> [Problem description]:
Look for "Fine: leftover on" in the listing below, then copy exactly the line it appears in and all lines after it to the end, and nothing more.

> [Information shown]:

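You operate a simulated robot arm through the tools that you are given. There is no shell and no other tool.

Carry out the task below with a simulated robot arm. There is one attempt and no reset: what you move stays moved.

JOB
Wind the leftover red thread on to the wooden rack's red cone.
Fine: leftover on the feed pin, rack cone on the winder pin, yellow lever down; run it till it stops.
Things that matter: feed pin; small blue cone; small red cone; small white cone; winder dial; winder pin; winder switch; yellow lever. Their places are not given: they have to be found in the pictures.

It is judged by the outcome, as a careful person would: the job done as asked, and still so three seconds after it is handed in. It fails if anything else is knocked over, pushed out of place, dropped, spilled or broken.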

> [Answer to the task]:
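Fine: leftover on the feed pin, rack cone on the winder pin, yellow lever down; run it till it stops.
Things that matter: feed pin; small blue cone; small red cone; small white cone; winder dial; winder pin; winder switch; yellow lever. Their places are not given: they have to be found in the pictures.

It is judged by the outcome, as a careful person would: the job done as asked, and still so three seconds after it is handed in. It fails if anything else is knocked over, pushed out of place, dropped, spilled or broken.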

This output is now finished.